→ Stated problem: Gather the lines from the material that contain "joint".
** BEGIN **
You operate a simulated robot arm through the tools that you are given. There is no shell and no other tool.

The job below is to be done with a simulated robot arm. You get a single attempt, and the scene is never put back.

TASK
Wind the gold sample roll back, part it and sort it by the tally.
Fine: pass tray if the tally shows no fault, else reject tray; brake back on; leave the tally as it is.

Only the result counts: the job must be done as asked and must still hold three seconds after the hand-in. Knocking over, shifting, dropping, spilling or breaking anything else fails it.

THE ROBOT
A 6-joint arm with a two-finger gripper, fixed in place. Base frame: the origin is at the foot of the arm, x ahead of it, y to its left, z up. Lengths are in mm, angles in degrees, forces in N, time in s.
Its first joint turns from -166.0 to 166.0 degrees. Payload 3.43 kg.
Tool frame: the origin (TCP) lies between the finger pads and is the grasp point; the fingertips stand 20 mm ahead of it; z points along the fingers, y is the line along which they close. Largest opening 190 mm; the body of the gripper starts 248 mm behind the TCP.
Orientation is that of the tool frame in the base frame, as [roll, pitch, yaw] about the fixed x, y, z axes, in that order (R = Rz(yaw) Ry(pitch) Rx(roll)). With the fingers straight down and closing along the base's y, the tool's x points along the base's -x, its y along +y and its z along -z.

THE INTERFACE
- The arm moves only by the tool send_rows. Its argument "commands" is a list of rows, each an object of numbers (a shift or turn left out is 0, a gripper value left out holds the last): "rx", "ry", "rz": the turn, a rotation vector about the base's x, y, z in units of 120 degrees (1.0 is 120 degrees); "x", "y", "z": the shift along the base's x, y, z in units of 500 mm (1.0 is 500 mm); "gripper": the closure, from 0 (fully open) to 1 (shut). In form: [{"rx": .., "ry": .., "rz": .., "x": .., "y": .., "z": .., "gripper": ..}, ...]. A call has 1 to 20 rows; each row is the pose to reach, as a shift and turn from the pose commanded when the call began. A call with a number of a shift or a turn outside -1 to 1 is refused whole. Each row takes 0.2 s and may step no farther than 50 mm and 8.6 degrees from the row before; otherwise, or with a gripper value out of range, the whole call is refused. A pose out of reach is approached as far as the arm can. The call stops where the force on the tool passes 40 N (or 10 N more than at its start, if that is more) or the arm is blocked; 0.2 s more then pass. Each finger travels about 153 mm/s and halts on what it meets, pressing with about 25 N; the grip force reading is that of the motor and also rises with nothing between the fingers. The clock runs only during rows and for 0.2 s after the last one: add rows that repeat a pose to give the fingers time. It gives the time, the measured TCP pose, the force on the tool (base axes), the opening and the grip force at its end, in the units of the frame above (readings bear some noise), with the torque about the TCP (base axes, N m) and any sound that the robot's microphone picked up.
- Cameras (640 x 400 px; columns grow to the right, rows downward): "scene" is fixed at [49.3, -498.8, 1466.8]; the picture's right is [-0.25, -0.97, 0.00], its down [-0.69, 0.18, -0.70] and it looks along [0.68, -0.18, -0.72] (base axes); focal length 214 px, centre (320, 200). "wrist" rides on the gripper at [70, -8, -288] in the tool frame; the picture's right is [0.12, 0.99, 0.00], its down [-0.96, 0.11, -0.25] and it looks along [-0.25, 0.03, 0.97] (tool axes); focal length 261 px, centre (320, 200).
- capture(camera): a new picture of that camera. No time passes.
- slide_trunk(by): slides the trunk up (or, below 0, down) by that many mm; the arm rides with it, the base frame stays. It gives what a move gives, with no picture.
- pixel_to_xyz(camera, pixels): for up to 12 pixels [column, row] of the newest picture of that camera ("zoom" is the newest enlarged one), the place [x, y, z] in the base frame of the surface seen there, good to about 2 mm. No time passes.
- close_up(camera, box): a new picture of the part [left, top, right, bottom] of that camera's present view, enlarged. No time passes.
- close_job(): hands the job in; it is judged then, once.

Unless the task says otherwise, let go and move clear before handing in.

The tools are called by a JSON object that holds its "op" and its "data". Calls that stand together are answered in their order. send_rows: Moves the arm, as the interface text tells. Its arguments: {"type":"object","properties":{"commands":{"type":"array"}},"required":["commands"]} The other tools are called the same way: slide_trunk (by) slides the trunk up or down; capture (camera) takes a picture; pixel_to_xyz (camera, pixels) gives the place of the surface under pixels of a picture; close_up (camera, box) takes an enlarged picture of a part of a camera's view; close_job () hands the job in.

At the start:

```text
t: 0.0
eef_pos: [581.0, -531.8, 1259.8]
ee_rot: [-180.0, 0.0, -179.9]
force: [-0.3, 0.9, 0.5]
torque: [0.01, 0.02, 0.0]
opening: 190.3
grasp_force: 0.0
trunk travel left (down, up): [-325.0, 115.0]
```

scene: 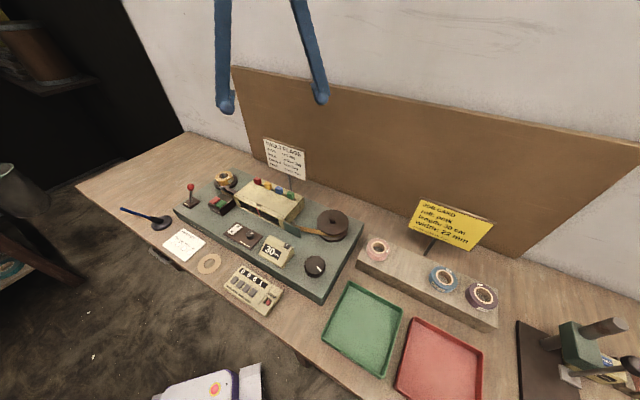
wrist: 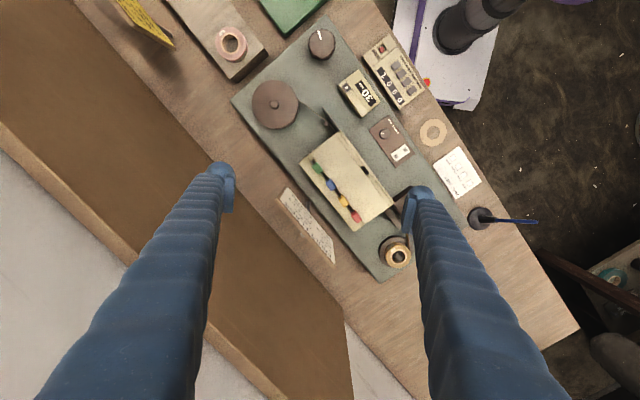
** END **
→ Output for this exercise:
A 6-joint arm with a two-finger gripper, fixed in place. Base frame: the origin is at the foot of the arm, x ahead of it, y to its left, z up. Lengths are in mm, angles in degrees, forces in N, time in s.
Its first joint turns from -166.0 to 166.0 degrees. Payload 3.43 kg.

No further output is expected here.